START Material provided
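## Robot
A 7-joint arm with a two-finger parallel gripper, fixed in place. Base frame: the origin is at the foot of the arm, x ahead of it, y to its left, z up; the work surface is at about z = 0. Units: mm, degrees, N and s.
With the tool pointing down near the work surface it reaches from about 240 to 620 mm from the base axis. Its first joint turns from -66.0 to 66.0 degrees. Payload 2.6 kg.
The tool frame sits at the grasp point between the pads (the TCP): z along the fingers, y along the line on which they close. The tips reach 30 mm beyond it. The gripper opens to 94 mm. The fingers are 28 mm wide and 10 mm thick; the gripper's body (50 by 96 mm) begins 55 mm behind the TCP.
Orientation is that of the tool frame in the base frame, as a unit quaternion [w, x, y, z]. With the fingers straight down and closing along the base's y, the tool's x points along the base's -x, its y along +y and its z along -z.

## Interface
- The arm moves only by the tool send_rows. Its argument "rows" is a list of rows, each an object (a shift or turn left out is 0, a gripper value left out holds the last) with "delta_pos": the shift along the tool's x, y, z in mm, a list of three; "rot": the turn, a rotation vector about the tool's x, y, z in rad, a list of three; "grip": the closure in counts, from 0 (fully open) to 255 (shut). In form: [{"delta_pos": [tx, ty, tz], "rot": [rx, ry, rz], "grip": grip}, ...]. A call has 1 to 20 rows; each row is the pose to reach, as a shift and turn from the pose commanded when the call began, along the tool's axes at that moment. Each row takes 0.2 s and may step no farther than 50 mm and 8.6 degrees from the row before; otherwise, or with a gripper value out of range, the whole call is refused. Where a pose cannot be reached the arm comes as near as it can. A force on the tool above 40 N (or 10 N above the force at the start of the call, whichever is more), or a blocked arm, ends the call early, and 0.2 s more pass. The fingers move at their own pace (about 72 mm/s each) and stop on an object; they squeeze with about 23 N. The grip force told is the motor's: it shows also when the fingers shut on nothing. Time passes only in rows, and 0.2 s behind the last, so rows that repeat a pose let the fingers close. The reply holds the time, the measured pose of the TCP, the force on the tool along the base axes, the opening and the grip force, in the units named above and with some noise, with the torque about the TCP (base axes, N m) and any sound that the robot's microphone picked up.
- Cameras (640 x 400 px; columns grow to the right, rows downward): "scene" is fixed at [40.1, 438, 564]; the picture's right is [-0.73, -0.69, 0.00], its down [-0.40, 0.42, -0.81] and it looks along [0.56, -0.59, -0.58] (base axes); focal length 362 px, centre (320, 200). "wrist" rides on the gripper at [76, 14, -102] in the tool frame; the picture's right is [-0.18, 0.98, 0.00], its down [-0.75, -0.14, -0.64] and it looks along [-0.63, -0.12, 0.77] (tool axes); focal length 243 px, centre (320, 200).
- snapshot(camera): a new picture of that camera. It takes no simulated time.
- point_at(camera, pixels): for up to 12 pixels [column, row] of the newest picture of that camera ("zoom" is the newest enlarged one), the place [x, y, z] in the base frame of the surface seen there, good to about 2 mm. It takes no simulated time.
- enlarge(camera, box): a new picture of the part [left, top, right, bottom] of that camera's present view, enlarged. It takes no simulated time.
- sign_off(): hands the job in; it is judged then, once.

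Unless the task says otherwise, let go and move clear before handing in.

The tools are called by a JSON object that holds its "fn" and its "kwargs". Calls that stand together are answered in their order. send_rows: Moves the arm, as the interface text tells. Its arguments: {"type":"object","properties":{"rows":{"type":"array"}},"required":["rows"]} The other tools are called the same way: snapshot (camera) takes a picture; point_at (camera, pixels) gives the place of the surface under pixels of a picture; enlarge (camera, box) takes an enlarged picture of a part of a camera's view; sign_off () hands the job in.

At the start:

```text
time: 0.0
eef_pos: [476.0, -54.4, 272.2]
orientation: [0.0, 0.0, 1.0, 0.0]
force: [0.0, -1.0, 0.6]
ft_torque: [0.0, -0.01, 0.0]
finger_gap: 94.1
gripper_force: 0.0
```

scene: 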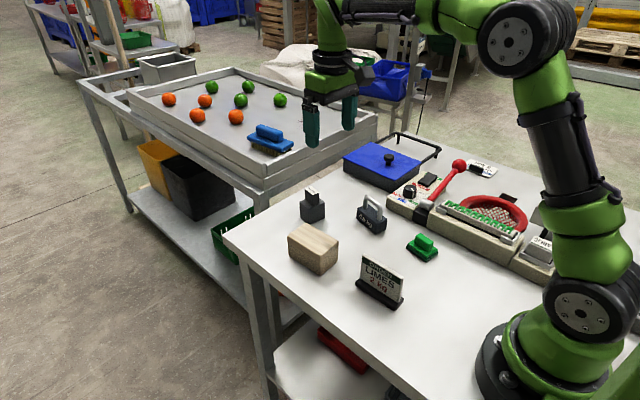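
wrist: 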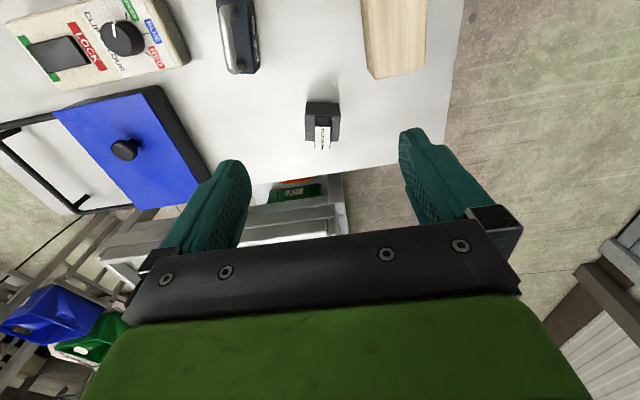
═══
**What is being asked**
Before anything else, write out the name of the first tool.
END Material provided
Extend the text passage, starting right after its last sentence.
START Text passage
第二十二話「出会いとドラマ」-Skit-

14th Oct 2020 by

 

 

先日あるきっかけで行った食事会で、

一人の男性がこんな話をしていた。

 

「30代後半、このタイミングで旅に出たのは正解だと思ってますね。もし若い時だったら金も無かったからやりたい事もできなかったと思う。それに今の方が感じられることも多いと思うんですよ。大人になったからこそ冷静にものを見れたというか。痛い目にもほとんど合わなかったですし。」

 

彼はついこの間まで1年間バックパッカーをしていたらしい。

30代後半でバックパッカーをやることは、

勇気ある行動だと思う人も少なくないと思う。

実際に彼のように行動に移せる人もなかなかいない気がする。

私はそう言う意味でも感心して彼の話を聞いていた。

ただ彼のさっきの言葉を聞いた時から、

普段は右から左に抜けていく人の雑談が、

何かが途中で引っかかり上手く抜けていかなくなっていった。

 

何か気持ち悪い感じ。

 

否定したくないけど内心は否定してしまっていたのか。

自分の過去の行動を肯定したいだけなのかもしれないが、

この類の質疑は過去に何度も自分に投げてきたものでもあった。

20代中盤から貧乏旅をしてきた私は、

いわば彼とは180°真逆の環境だった。

金もいつもギリギリで、若さ故の間違いも何度も犯してきたし、

振り返ると人には言えないような事も多々ある。

今思い出すだけでも両手じゃたら足らないほど。

 

そして旅から帰ってきてから何度か考えた。

 

やっぱ旅に行くの早かったか?

 

今だったらもっと…

 

どのページをめくっても必ずどこかの段落でこの言葉が出てくる。

 

3つの点の先は無限に出て来そうだ。

 

経験値と共に失敗の数は自然と減っていった。

というより失敗しない方を選ぶようになっていったのかもしれない。

時間を重ねていくうちに自然と変わっていく物の見え方は、

今まで貫いてきた事を曲げるようで痛くて変に悔しかった。

年齢なんて関係ないと自分自身今でも思っているけど、

経験の量と好奇心や行動力は反比例していくのかもしれない。

何でも初めての瞬間は胸が躍るものだし、

20代ぐらいの頃は危険や不安も無視して進めるんだけど。

 

貧乏旅で危険も顧みずトラブルに自らダイブしていた頃、

チャイナエアラインのエコノミーが当たり前だった。

ニューヨークに向かうにも普通12時間のところが23時間かかる。
END Text passage
**Result of the task**
ホテルにも泊まれなかったし無論欲しい服も買えない。

6人部屋の激安宿に泊まり各国でハスりながらの日銭生活だった。

写真を撮りに街出る度に高級ホテルを見て羨ましく思っていたし、

旨そうな匂いのするレストランのメニューを見る度値段に白目を向いてきた。

それから帰国して数年が経って経済的にも精神的にも余裕が生まれ始めた。

帰国後も世界を歩く事は続けて1年の約3分の1は海外での生活を送り、

そして余裕が生まれて調子に乗り始めたのが最後。

あの頃の憧れがここぞとばかりに爆発した。

ANAのビジネスクラスに乗り、各国で高級ホテルに泊まり、

高級レストランで飯を食い、ハイプなクラブでシャンパンを飲む。

ちょっと前じゃ考えられない状況だったが、

思いつくあの頃の憧れをとにかく色々やってみた。

最初は夢見心地な優越感が溢れて、

 

これだよ!これ!って感じ。

 

でも続けていると憧れていたハイプも当たり前になって、

少し冷静になった時に憧れを得た変わりに失ったものに気がつき始める。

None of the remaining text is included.